Edifier S3000 Pro multimedia speakers – updated
4.4Overall Score
Name: Edifier S3000 Pro
Price (RRP): $1,122.99
Manufacturer: Edifier

The last time I reviewed an Edifier product was many years ago. It was a tiny little USB-powered computer speaker. My, things have come a long way. The Edifier S3000 Pro speakers can certainly be used as computer speakers. But they are powerful, versatile and impressive speakers which work perfectly well as the main music speakers for a large room.

Edifier S3000 Pro Features

The first thing I noticed about these speakers is their weight. I like heavy speakers. It indicates solid construction. And that goes with reduced sound colouration and reduced distortion. The Edifier S3000 Pro speakers are heavy.

Edifier S3000 Pro

There are two of them in the Edifier S3000 Pro carton. They are a stereo pair or, as Edifier calls them, 2.0. The left speaker weighs 10.35 kilograms. The right one weighs 10.45 kilograms. The extra weight for the right-hand speaker is because it has a little more inside. I’d call them large-bookshelf-sized. They are each around 360mm tall, 210mm wide and 300mm deep.

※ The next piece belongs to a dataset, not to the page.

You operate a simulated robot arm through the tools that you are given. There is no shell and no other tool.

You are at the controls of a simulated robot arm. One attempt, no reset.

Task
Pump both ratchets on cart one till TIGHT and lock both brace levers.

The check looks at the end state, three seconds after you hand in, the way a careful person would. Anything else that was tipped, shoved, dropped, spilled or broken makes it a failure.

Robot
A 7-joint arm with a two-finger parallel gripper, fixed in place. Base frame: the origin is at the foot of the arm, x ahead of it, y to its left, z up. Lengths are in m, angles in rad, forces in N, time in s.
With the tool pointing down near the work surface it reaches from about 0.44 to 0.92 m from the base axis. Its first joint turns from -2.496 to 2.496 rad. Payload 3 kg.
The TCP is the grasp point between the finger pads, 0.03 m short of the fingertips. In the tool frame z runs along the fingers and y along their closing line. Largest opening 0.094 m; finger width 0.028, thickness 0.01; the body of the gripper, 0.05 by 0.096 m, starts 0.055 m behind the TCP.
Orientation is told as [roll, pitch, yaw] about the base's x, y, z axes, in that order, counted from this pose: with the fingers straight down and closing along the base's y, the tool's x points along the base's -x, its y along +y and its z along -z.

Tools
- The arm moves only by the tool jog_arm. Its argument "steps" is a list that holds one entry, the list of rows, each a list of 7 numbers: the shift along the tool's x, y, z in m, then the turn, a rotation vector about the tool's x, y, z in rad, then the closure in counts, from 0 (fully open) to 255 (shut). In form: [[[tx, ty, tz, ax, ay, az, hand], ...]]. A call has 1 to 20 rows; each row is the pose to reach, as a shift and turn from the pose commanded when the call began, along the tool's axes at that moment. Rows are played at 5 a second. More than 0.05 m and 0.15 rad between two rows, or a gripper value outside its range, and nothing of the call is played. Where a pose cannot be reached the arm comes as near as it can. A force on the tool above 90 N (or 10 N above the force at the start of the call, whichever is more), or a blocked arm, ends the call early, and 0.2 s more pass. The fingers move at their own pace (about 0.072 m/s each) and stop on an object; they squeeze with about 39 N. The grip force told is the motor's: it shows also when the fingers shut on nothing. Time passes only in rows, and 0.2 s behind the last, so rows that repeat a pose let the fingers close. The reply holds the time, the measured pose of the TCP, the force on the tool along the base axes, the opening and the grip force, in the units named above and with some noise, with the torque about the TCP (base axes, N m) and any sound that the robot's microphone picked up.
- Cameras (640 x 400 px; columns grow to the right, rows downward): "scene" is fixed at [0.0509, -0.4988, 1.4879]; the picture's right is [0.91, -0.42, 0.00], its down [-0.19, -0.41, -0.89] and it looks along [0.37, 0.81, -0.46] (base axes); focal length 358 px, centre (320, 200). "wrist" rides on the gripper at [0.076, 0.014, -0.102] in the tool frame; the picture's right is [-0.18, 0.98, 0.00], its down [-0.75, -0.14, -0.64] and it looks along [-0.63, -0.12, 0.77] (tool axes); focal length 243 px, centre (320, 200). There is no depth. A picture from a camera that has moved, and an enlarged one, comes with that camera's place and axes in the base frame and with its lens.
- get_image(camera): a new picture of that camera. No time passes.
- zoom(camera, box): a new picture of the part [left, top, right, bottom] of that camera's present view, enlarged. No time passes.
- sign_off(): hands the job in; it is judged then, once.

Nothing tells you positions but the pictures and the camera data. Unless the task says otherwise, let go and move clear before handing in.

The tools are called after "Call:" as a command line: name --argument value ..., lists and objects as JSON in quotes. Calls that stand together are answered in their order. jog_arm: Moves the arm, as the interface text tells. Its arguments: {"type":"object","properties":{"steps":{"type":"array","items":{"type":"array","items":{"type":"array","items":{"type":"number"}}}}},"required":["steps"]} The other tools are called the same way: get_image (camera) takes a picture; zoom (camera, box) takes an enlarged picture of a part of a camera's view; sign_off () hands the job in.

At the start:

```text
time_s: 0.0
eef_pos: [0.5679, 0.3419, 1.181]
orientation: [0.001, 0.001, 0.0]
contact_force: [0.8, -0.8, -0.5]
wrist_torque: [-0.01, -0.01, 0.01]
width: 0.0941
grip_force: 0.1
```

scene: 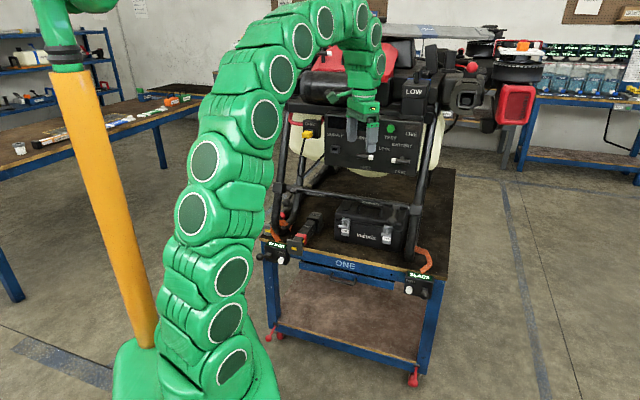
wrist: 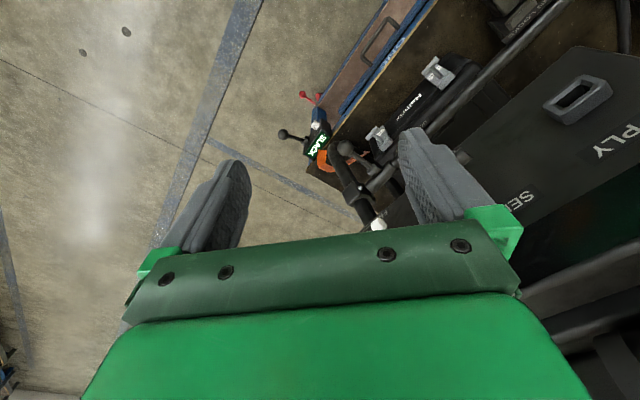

Both speakers are powered. Both plug into power points. But only the right one has inputs.

They connect together wirelessly using KleerNet wireless technology. This is a system that apparently supports near-lossless audio at 16-bits and 44.1kHz sampling. The two speakers are factory pre-paired, but can be re-paired should the connection somehow be lost.

The inputs are:

  • Bluetooth 5.0 with aptX HD support.
  • Stereo audio via RCA sockets.
  • Stereo audio via balanced XLR sockets.
  • Digital audio via optical input.
  • Digital audio via coaxial input.
  • USB Audio from a computer via USB Type-B connection.

The Edifier S3000 Pro speakers come with a remote control, two power cables, optical and analogue cables, plus a USB cable for connecting to a computer.

Edifier S3000 Pro

The grilles are removable and are a little unusual, in that they are quite see-through. They are secured by four pins around the bass/midrange driver. Beneath the grille on the right-hand speaker is a small horizontal display panel. This shows which input is currently selected.


Inside each of the Edifier S3000 Pro loudspeakers are two drivers. The bass/midrange is a more-or-less conventional 165mm unit. But the tweeter, well that’s different. Edifier variously describes it as a “planar diaphragm tweeter” and a “planar ribbon tweeter”. Generally, “planar magnetic” and “ribbon” tweeters are considered to be two different design techniques. Without more information, it’s hard to say which these are.

But what they are not is the usual dynamic speakers with a 25mm or thereabouts dome. Both planar magnetic and ribbon use a lighter moving assembly to produce higher frequencies than dome tweeters. And they are generally rarer and more expensive. These ones have a phase plug or wave guide in front of them, which likely reduces the directivity inherent in flat panel transducers. And they seem to be mounted in a gentle horn, increasing their output efficiency.

The built-in amplifiers provide 120 watts to each bass/midrange driver and 8 watts to each tweeter.

“What?” I hear some crying, “Only 8 watts for each tweeter!?!” Don’t worry, that’s plenty. In the real world, as in the world of music, sound intensity diminishes rapidly with frequency. The power proportions are about right.

Edifier rates their frequency response at 38 to 20,000 hertz.

Various inputs

I used my old smashed-up Google Pixel 2 phone to confirm that the speakers really do support aptX HD for Bluetooth. The XLR inputs are probably overkill for speakers at this level. Don’t get me wrong, the Edifier S3000 Pro speakers are very good. But probably not quite good enough to be paired with the kinds of source devices which have XLR outputs. I didn’t have any appropriate equipment to hand with those outputs.

What I did do was use the USB connection, as (extensively) outlined below. And the analogue input, using my Rega Planar 3 turntable with Rega Exact cartridge. And the optical input, using a Chromecast Audio device.